**SHORT EXERCISE:** What follows is a listing; restate every line of it word for word.

[start of RECORDED DATA]

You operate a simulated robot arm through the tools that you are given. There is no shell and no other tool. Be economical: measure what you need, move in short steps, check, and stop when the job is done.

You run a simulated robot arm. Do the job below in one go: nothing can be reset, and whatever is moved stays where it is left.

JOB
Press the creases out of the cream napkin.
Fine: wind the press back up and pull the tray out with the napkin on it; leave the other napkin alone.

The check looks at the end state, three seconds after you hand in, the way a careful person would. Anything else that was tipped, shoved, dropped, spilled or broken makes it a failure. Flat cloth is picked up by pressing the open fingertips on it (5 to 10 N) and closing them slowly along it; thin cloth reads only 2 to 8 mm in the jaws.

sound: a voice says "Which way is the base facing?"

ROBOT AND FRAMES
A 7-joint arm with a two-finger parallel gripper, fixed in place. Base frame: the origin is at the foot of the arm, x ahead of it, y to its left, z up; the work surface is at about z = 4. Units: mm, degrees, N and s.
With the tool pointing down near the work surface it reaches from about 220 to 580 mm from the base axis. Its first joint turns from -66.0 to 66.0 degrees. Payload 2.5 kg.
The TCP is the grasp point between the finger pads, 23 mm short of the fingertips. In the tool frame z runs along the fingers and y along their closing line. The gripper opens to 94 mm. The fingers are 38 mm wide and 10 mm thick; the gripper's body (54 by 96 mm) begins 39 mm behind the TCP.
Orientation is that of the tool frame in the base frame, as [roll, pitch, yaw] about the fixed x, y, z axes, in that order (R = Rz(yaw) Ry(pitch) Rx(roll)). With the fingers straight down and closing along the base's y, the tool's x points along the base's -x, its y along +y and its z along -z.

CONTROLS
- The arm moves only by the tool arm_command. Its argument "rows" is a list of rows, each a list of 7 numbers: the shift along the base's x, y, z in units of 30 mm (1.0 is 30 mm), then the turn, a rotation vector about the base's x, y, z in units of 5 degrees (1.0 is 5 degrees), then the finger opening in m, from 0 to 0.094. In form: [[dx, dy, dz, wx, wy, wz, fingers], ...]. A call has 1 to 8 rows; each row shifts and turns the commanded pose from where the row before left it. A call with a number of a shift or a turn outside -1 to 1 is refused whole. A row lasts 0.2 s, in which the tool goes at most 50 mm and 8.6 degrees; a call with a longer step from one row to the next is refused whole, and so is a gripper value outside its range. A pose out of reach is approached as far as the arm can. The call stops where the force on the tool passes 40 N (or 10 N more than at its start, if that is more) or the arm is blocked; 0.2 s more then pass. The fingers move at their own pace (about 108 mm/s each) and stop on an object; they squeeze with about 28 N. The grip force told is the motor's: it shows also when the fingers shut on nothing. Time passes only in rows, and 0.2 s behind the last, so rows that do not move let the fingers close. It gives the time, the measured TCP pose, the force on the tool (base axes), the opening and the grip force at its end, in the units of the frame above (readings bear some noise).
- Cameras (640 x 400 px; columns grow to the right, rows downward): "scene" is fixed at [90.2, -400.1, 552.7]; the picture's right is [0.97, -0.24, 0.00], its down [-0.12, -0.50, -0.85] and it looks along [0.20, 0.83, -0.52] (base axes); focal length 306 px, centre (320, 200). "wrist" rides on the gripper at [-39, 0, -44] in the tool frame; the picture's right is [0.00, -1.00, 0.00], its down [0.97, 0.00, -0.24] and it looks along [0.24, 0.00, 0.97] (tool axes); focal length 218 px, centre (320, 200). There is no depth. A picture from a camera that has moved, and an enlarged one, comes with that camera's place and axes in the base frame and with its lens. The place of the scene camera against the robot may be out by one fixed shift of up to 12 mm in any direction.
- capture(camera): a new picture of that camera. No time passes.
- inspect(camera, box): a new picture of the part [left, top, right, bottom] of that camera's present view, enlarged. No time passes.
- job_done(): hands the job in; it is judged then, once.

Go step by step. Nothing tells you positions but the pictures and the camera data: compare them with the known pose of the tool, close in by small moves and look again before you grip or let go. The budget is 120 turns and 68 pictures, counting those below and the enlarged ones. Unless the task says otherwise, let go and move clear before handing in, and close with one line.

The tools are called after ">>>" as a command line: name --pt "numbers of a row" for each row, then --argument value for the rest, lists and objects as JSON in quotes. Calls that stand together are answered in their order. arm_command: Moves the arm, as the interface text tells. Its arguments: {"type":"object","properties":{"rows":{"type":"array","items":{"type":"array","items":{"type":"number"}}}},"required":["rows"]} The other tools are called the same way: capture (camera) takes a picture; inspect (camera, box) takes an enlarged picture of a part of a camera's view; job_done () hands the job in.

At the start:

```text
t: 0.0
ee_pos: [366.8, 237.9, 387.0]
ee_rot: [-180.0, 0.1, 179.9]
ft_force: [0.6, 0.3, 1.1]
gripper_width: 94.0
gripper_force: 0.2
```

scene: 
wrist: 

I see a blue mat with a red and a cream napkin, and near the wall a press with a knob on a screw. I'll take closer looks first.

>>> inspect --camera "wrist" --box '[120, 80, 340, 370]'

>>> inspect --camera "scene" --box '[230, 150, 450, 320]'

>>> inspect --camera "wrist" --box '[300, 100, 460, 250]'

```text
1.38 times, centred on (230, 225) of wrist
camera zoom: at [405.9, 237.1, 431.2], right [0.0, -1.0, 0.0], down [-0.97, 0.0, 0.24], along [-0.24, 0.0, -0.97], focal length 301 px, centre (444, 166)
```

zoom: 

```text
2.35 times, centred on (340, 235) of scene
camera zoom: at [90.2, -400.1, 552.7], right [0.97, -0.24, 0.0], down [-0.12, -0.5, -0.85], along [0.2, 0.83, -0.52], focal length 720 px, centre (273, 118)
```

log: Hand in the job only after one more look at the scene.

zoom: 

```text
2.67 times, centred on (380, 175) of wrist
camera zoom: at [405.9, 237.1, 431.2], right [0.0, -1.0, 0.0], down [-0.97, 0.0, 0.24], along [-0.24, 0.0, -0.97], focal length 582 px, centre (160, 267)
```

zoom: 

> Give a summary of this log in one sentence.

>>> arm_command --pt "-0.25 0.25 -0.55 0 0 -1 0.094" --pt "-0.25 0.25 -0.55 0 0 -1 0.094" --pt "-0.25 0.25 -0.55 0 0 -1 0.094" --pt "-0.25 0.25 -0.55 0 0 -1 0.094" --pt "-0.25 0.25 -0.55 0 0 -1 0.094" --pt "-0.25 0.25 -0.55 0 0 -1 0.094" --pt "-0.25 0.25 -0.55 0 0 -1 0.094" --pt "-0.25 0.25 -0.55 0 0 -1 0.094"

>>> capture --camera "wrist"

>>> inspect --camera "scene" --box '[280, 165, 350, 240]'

[end of RECORDED DATA]

**SOLVED EXERCISE:**
You operate a simulated robot arm through the tools that you are given. There is no shell and no other tool. Be economical: measure what you need, move in short steps, check, and stop when the job is done.

You run a simulated robot arm. Do the job below in one go: nothing can be reset, and whatever is moved stays where it is left.

JOB
Press the creases out of the cream napkin.
Fine: wind the press back up and pull the tray out with the napkin on it; leave the other napkin alone.

The check looks at the end state, three seconds after you hand in, the way a careful person would. Anything else that was tipped, shoved, dropped, spilled or broken makes it a failure. Flat cloth is picked up by pressing the open fingertips on it (5 to 10 N) and closing them slowly along it; thin cloth reads only 2 to 8 mm in the jaws.

sound: a voice says "Which way is the base facing?"

ROBOT AND FRAMES
A 7-joint arm with a two-finger parallel gripper, fixed in place. Base frame: the origin is at the foot of the arm, x ahead of it, y to its left, z up; the work surface is at about z = 4. Units: mm, degrees, N and s.
With the tool pointing down near the work surface it reaches from about 220 to 580 mm from the base axis. Its first joint turns from -66.0 to 66.0 degrees. Payload 2.5 kg.
The TCP is the grasp point between the finger pads, 23 mm short of the fingertips. In the tool frame z runs along the fingers and y along their closing line. The gripper opens to 94 mm. The fingers are 38 mm wide and 10 mm thick; the gripper's body (54 by 96 mm) begins 39 mm behind the TCP.
Orientation is that of the tool frame in the base frame, as [roll, pitch, yaw] about the fixed x, y, z axes, in that order (R = Rz(yaw) Ry(pitch) Rx(roll)). With the fingers straight down and closing along the base's y, the tool's x points along the base's -x, its y along +y and its z along -z.

CONTROLS
- The arm moves only by the tool arm_command. Its argument "rows" is a list of rows, each a list of 7 numbers: the shift along the base's x, y, z in units of 30 mm (1.0 is 30 mm), then the turn, a rotation vector about the base's x, y, z in units of 5 degrees (1.0 is 5 degrees), then the finger opening in m, from 0 to 0.094. In form: [[dx, dy, dz, wx, wy, wz, fingers], ...]. A call has 1 to 8 rows; each row shifts and turns the commanded pose from where the row before left it. A call with a number of a shift or a turn outside -1 to 1 is refused whole. A row lasts 0.2 s, in which the tool goes at most 50 mm and 8.6 degrees; a call with a longer step from one row to the next is refused whole, and so is a gripper value outside its range. A pose out of reach is approached as far as the arm can. The call stops where the force on the tool passes 40 N (or 10 N more than at its start, if that is more) or the arm is blocked; 0.2 s more then pass. The fingers move at their own pace (about 108 mm/s each) and stop on an object; they squeeze with about 28 N. The grip force told is the motor's: it shows also when the fingers shut on nothing. Time passes only in rows, and 0.2 s behind the last, so rows that do not move let the fingers close. It gives the time, the measured TCP pose, the force on the tool (base axes), the opening and the grip force at its end, in the units of the frame above (readings bear some noise).
- Cameras (640 x 400 px; columns grow to the right, rows downward): "scene" is fixed at [90.2, -400.1, 552.7]; the picture's right is [0.97, -0.24, 0.00], its down [-0.12, -0.50, -0.85] and it looks along [0.20, 0.83, -0.52] (base axes); focal length 306 px, centre (320, 200). "wrist" rides on the gripper at [-39, 0, -44] in the tool frame; the picture's right is [0.00, -1.00, 0.00], its down [0.97, 0.00, -0.24] and it looks along [0.24, 0.00, 0.97] (tool axes); focal length 218 px, centre (320, 200). There is no depth. A picture from a camera that has moved, and an enlarged one, comes with that camera's place and axes in the base frame and with its lens. The place of the scene camera against the robot may be out by one fixed shift of up to 12 mm in any direction.
- capture(camera): a new picture of that camera. No time passes.
- inspect(camera, box): a new picture of the part [left, top, right, bottom] of that camera's present view, enlarged. No time passes.
- job_done(): hands the job in; it is judged then, once.

Go step by step. Nothing tells you positions but the pictures and the camera data: compare them with the known pose of the tool, close in by small moves and look again before you grip or let go. The budget is 120 turns and 68 pictures, counting those below and the enlarged ones. Unless the task says otherwise, let go and move clear before handing in, and close with one line.

The tools are called after ">>>" as a command line: name --pt "numbers of a row" for each row, then --argument value for the rest, lists and objects as JSON in quotes. Calls that stand together are answered in their order. arm_command: Moves the arm, as the interface text tells. Its arguments: {"type":"object","properties":{"rows":{"type":"array","items":{"type":"array","items":{"type":"number"}}}},"required":["rows"]} The other tools are called the same way: capture (camera) takes a picture; inspect (camera, box) takes an enlarged picture of a part of a camera's view; job_done () hands the job in.

At the start:

```text
t: 0.0
ee_pos: [366.8, 237.9, 387.0]
ee_rot: [-180.0, 0.1, 179.9]
ft_force: [0.6, 0.3, 1.1]
gripper_width: 94.0
gripper_force: 0.2
```

scene: 
wrist: 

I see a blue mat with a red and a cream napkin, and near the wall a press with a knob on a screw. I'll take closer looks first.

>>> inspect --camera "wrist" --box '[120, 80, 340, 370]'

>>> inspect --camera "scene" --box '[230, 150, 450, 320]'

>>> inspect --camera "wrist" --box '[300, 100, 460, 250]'

```text
1.38 times, centred on (230, 225) of wrist
camera zoom: at [405.9, 237.1, 431.2], right [0.0, -1.0, 0.0], down [-0.97, 0.0, 0.24], along [-0.24, 0.0, -0.97], focal length 301 px, centre (444, 166)
```

zoom: 

```text
2.35 times, centred on (340, 235) of scene
camera zoom: at [90.2, -400.1, 552.7], right [0.97, -0.24, 0.0], down [-0.12, -0.5, -0.85], along [0.2, 0.83, -0.52], focal length 720 px, centre (273, 118)
```

log: Hand in the job only after one more look at the scene.

zoom: 

```text
2.67 times, centred on (380, 175) of wrist
camera zoom: at [405.9, 237.1, 431.2], right [0.0, -1.0, 0.0], down [-0.97, 0.0, 0.24], along [-0.24, 0.0, -0.97], focal length 582 px, centre (160, 267)
```

zoom: 

> Give a summary of this log in one sentence.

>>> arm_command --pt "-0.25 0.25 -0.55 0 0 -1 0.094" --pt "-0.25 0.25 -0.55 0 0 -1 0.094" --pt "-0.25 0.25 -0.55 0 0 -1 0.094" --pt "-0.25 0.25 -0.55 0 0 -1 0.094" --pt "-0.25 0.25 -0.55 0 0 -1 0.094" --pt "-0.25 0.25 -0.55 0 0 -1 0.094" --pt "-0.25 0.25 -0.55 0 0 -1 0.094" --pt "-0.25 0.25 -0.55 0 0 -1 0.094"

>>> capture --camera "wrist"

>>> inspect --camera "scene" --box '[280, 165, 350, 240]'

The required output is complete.